[Exercise tasks]:
**A)** Transcribe the source beginning at "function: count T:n". Stop after "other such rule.".
**B)** Carry the source on from its last sentence.

[Source]:
Treating it like a dice pool

In order to work with dice pools, especially when caring about more than one property of the rolled dice (as a collective) or caring about it more than once, we need to cast it to a sequence. To do so, we make a function which takes our roll as a sequence. We can apply logic as if working with a single roll, and at runtime AnyDice will iterate over every possible roll and spit out the distribution.

function: count T:n in A:s with reroll {
   result: [count T in A] + [count T in (#A-[count T in A])d6]
}
output [count 6 in Nd6 with reroll]

Treating it as independent dice

Now, in mathematical terms the dice aren't really a pool. Each dice is rerolled independently of the results on other dice. Dependance would be if you could roll a die if a different die rolled a 5, or some other such rule.

[Information provided]:
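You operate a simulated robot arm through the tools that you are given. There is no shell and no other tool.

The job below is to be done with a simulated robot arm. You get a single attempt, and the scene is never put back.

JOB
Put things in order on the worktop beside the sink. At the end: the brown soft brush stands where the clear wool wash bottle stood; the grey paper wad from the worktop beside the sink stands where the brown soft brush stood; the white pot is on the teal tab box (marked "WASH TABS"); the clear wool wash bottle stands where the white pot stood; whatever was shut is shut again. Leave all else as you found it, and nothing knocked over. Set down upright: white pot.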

[In response]:
**A)**
function: count T:n in A:s with reroll {
   result: [count T in A] + [count T in (#A-[count T in A])d6]
}
output [count 6 in Nd6 with reroll]

Treating it as independent dice

Now, in mathematical terms the dice aren't really a pool. Each dice is rerolled independently of the results on other dice. Dependance would be if you could roll a die if a different die rolled a 5, or some other such rule.

**B)**
We can then construct a die which encapsulates a d6, but rerolling non 6s (once). In concept, we want a die which has one side which has a 6, and 5 which are a d6 roll. Now due to how AnyDice converts dice to sequences and sequences back into dice this is slightly trickier (in short, it doesn't handle fractional faces). The construction actually looks like:

d{1d6:5, 6:6}

Which is in essence a 36 sided dice which has the same net distribution as d6 rerolled once on non-6. Conceptually, if you split its faces in 6 sets, one is all sixes, and five of them has the 1-6 series of a normal d6 roll.

You can then just ask AnyDice to count the number of 6s in a roll of N such dice.

output [count 6 in Nd{1d6:5, 6:6}]

These two methods give the same results. The former might be easier to generalize, especially if you have more complex pool/rerolling rules, but the latter will perform better (which can matter for large pools).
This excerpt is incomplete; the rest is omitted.